Not content with sustaining the trial court on the grounds that the voir dire questions were properly excluded because they were cumulative, upon which we all agree, the majority goes further and actively reaches out to hold at least two of those questions to be, as a matter of law, improper. The permissible content of the voir dire questions cannot be reduced to simplistic rules, but must be left fluid in order to accommodate the particular circumstances under which the trial is being conducted. Thus, a particular question may be appropriate under some circumstances but not under other circumstances. The majority fails to recognize this.

Accordingly, I concur with the majority regarding the right to argue monetary amounts to the jury, but I respectfully dissent to the majority’s remand that directs a retrial on the issue of liability as well as damages and to the majority’s conclusion that the subject matters of the voir dire questions were improper.

I concede that in the past we have on occasion remanded the matter for a full trial on both liability and damages when there was an error on only the issue of damages. Those cases, however, involved matters in which serious issues of contested liability were raised. E.g., Fazio v. Brown, 209 Conn. 450, 451-52, 551 A.2d 1227 (1988) (“The accident occurred in the early evening hours as [the plaintiff], wearing dark clothing, and riding his motorcycle without lights, was crossing the defendants’ driveway.”).

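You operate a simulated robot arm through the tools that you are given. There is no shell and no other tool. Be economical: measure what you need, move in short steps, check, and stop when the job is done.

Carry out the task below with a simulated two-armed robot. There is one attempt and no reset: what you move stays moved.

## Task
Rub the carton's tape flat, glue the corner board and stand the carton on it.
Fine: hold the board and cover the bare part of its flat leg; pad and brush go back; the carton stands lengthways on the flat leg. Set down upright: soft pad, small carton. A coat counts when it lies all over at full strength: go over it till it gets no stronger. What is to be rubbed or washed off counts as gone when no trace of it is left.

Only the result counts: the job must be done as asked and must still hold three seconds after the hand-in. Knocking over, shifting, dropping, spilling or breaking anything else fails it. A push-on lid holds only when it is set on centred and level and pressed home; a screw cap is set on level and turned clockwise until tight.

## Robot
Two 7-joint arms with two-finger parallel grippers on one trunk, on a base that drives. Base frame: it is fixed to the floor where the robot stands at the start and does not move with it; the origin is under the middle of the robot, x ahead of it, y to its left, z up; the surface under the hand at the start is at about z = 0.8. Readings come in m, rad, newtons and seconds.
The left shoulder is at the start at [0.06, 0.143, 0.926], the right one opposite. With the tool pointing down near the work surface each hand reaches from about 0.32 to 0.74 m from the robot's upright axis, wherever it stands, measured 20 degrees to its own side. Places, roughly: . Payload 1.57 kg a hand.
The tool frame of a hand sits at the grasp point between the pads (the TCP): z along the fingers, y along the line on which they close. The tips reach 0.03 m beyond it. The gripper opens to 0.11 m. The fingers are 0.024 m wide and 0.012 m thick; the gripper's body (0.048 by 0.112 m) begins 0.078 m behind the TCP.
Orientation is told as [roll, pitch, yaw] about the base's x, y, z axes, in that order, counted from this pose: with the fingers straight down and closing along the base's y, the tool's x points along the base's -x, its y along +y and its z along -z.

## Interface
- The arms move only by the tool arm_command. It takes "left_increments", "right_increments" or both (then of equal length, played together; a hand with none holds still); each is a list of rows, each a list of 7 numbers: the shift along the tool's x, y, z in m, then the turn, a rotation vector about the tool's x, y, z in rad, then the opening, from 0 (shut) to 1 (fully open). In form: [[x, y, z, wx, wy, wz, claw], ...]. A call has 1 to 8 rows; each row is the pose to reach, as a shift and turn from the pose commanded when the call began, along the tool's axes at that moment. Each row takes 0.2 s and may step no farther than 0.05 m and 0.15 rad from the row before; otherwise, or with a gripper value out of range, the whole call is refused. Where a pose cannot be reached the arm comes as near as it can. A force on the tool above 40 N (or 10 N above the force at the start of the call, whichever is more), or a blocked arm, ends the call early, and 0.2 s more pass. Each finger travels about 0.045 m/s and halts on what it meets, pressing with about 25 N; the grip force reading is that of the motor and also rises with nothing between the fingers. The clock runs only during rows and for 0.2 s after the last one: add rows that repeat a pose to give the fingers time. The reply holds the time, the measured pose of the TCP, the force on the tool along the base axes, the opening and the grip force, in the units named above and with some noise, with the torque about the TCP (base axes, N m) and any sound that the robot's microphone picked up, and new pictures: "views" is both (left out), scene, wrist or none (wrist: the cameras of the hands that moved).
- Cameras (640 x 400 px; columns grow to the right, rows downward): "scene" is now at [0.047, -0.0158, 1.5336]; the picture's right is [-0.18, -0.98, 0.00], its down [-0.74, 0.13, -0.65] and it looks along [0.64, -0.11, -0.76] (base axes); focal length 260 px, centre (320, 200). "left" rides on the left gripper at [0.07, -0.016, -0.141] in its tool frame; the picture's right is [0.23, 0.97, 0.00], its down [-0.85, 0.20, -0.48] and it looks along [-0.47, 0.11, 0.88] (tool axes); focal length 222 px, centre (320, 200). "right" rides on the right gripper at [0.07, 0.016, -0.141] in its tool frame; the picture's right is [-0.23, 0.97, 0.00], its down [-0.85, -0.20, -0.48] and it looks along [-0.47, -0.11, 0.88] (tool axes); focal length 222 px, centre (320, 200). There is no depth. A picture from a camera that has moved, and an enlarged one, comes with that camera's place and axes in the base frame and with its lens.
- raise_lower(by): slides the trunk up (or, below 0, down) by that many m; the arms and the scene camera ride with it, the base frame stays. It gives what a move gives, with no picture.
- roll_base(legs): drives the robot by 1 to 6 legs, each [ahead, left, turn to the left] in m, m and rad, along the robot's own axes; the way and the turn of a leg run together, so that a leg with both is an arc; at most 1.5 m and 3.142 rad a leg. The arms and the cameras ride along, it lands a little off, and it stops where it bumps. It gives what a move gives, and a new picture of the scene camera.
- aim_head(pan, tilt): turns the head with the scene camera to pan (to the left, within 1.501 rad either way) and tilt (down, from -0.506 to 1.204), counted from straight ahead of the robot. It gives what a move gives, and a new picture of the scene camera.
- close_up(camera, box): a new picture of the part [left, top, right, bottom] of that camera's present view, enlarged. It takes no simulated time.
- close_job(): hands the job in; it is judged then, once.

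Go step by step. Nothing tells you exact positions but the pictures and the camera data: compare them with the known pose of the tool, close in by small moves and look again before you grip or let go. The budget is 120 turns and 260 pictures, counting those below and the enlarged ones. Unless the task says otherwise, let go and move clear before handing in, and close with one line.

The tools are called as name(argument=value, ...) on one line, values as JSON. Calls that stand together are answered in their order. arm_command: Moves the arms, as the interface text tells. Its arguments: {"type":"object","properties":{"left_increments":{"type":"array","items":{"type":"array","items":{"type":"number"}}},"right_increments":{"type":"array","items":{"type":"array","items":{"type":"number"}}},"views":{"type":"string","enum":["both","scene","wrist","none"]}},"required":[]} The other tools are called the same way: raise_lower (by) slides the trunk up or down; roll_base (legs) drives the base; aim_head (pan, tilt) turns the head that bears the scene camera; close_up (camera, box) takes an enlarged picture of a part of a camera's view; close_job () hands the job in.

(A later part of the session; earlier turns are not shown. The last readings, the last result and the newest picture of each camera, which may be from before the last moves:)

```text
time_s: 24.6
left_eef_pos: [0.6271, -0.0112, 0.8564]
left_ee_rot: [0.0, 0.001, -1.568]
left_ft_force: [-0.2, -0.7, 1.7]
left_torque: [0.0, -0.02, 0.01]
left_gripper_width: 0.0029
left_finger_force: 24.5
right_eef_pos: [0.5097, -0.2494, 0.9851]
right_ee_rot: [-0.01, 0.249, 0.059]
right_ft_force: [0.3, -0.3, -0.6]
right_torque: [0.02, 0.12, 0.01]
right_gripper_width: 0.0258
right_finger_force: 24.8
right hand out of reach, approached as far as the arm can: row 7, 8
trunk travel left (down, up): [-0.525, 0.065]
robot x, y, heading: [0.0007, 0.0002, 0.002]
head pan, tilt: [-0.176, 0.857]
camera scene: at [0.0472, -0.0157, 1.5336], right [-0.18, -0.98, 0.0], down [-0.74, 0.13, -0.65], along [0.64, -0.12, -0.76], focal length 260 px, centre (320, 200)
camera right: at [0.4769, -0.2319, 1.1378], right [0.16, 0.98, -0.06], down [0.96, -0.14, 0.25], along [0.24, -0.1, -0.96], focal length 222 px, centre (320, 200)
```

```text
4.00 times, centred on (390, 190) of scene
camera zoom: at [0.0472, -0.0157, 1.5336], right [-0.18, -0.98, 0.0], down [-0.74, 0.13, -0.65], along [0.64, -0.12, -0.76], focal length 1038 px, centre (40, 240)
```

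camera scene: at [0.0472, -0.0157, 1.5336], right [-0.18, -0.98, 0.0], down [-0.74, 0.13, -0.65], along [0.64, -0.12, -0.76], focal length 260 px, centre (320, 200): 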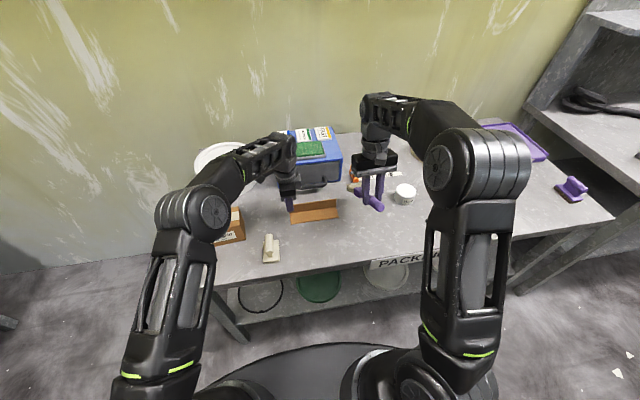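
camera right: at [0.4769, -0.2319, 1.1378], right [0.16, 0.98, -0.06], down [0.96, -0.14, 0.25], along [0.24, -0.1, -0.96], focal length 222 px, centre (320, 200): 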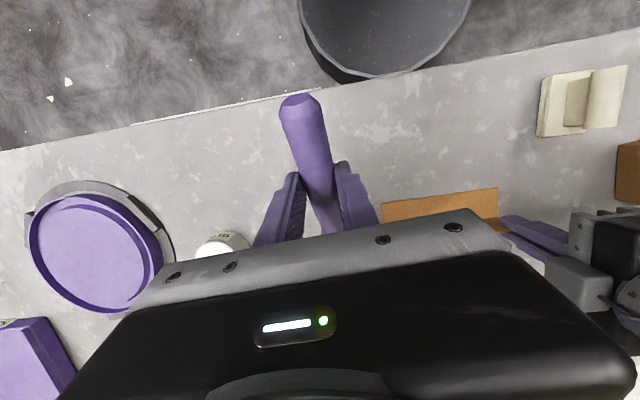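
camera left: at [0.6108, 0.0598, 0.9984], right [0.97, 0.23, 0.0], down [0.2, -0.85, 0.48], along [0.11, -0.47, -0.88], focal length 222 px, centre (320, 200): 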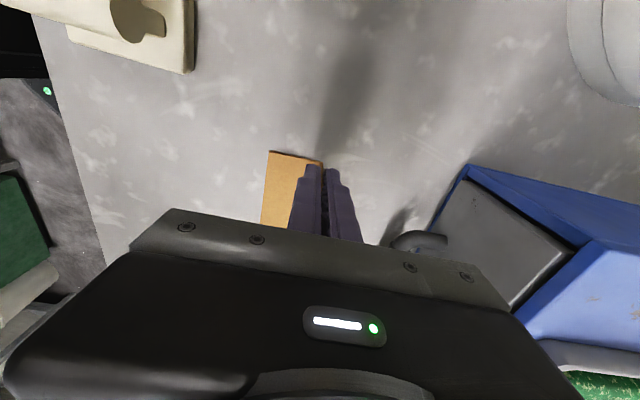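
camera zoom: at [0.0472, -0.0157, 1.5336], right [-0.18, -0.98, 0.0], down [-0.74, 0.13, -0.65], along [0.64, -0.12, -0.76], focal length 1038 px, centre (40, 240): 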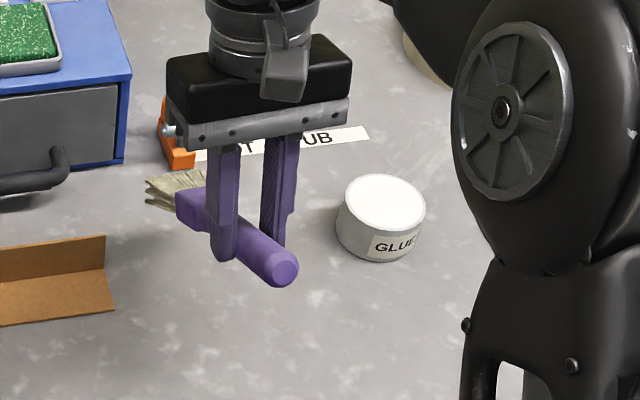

For example the substance of the following jury instruction is routinely given: “Now, unless or until you come to the conclusion that one or more of these defendants were negligent, and that such negligence was the proximate cause of the plaintiffs injuries, you have no occasion whatsoever to consider the question of damages. I speak of damages only because there is law in connection therewith which I must give you in the event that you get that far in your considerations. If you do come to the conclusion that any or all of the defendants were negligent, and that such negligence was the proximate cause of the injuries in the given case, then you must turn to the question of damages.” (Emphasis in original.) 1 D. Wright, Connecticut Jury Instructions (2d Ed. 1970) § 222f.